Several industry analysts have pointed out that Tesla may be on the way to achieve this Model Y cost reduction as it masters the dry-coating 4680 cell production and scales it up by year's end. The dry-coating process is the most challenging part of the 4680 cost reduction crusade and that is why Tesla started with the price cuts it can achieve fairly easily.
If it wants to go further, however, and really slash the Model Y battery pack costs by 50%, it would have to learn to apply electrode coating with little use of liquids that have to be then evaporated in giant ovens, and do it on a mass scale to boot. Going from a wet to a dry electrode coating will allow Tesla to perform the process in factories 10x smaller and frugal in terms of energy consumption than they are now, cutting its capital outlays there by a third.
"They can produce in small volume, but when they started big volume production, Tesla ended up with many rejects, too many," tipped one of the industry insiders. Out of the 12 experts surveyed by Reuters on the matter, however, all agree that mass production of 4680 batteries by Tesla may spill into 2023, but it will eventually be done.

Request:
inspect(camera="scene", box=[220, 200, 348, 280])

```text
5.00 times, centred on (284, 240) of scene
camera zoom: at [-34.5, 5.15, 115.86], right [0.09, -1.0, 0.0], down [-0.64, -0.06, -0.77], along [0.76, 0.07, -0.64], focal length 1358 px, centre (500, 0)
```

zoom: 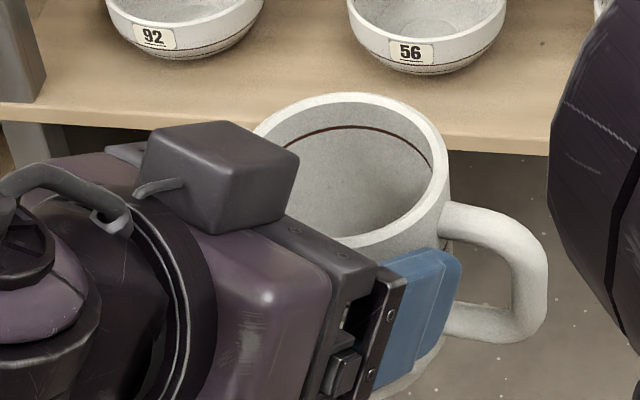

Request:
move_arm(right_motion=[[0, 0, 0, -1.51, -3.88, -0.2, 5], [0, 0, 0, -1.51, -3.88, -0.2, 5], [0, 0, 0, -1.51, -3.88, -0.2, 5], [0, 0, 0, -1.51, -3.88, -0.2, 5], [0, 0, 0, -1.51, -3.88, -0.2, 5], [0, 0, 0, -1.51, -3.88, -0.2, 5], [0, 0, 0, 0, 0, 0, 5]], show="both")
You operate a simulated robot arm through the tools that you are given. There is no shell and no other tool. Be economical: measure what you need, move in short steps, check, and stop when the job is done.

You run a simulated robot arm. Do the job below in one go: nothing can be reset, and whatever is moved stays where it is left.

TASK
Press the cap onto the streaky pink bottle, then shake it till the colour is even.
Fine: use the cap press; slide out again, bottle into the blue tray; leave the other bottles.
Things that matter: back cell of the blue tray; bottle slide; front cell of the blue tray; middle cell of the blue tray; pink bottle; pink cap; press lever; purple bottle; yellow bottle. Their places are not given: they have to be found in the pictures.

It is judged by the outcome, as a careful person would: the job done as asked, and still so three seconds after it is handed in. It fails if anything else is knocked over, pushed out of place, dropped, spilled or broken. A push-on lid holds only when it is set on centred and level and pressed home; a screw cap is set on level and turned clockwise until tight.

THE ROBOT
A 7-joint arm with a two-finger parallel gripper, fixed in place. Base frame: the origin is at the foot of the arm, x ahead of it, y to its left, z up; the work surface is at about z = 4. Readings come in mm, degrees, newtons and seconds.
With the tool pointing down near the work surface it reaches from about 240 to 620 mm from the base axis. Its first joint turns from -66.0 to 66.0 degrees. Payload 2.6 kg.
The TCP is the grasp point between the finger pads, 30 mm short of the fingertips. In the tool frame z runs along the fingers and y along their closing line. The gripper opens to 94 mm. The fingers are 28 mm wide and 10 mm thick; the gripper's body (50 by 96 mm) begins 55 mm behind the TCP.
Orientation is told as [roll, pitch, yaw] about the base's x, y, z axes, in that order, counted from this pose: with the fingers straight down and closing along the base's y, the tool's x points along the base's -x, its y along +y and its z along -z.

This would allow Tesla to cut the Model Y's retail price by 8%, or about US$5,280, they said. Moreover, mastering the dry-coating process for the 4680 electrodes would pave the way for the US-made Model Y to qualify for the government's new US$7,500 subsidy en masse. For qualifying buyers, this would mean a good US$12,780 Model Y price reduction from its current US$65,990 starting tag, and could happen as soon as next year.